• [WHAT THE TASK ASKS]:
Transcribe the material in full. Nothing should differ except that the pictures are left out. Write them as strings in a JSON array, leaving out blank lines.

[BEGIN DATASET EXCERPT]

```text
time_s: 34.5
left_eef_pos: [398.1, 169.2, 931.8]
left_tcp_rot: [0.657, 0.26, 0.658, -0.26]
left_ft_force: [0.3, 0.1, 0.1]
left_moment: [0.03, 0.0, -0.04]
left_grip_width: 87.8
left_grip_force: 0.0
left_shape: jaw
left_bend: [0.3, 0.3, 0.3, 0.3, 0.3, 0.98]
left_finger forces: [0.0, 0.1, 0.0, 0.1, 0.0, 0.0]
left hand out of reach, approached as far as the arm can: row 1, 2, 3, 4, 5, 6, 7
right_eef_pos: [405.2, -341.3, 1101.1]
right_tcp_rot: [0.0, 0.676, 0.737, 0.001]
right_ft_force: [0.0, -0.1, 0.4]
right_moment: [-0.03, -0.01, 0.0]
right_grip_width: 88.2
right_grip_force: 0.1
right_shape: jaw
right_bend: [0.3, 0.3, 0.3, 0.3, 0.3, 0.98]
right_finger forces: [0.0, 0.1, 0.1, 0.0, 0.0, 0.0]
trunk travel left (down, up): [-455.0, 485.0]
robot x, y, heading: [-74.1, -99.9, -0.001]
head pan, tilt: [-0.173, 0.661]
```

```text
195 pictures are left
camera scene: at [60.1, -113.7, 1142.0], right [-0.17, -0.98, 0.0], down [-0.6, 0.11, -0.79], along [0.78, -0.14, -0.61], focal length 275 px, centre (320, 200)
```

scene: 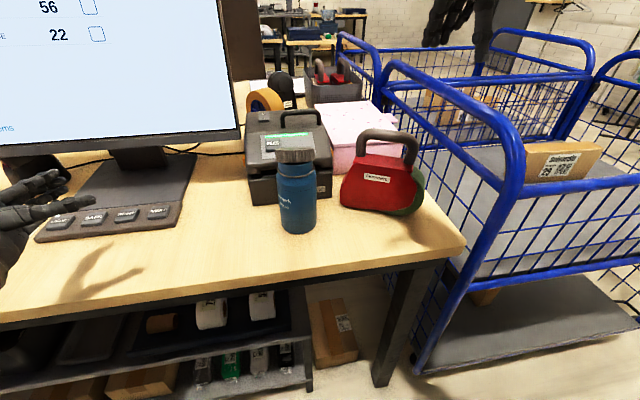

[END DATASET EXCERPT]

• [TASK ANSWER]:
[
  "```text",
  "time_s: 34.5",
  "left_eef_pos: [398.1, 169.2, 931.8]",
  "left_tcp_rot: [0.657, 0.26, 0.658, -0.26]",
  "left_ft_force: [0.3, 0.1, 0.1]",
  "left_moment: [0.03, 0.0, -0.04]",
  "left_grip_width: 87.8",
  "left_grip_force: 0.0",
  "left_shape: jaw",
  "left_bend: [0.3, 0.3, 0.3, 0.3, 0.3, 0.98]",
  "left_finger forces: [0.0, 0.1, 0.0, 0.1, 0.0, 0.0]",
  "left hand out of reach, approached as far as the arm can: row 1, 2, 3, 4, 5, 6, 7",
  "right_eef_pos: [405.2, -341.3, 1101.1]",
  "right_tcp_rot: [0.0, 0.676, 0.737, 0.001]",
  "right_ft_force: [0.0, -0.1, 0.4]",
  "right_moment: [-0.03, -0.01, 0.0]",
  "right_grip_width: 88.2",
  "right_grip_force: 0.1",
  "right_shape: jaw",
  "right_bend: [0.3, 0.3, 0.3, 0.3, 0.3, 0.98]",
  "right_finger forces: [0.0, 0.1, 0.1, 0.0, 0.0, 0.0]",
  "trunk travel left (down, up): [-455.0, 485.0]",
  "robot x, y, heading: [-74.1, -99.9, -0.001]",
  "head pan, tilt: [-0.173, 0.661]",
  "```",
  "```text",
  "195 pictures are left",
  "camera scene: at [60.1, -113.7, 1142.0], right [-0.17, -0.98, 0.0], down [-0.6, 0.11, -0.79], along [0.78, -0.14, -0.61], focal length 275 px, centre (320, 200)",
  "```",
  "scene: "
]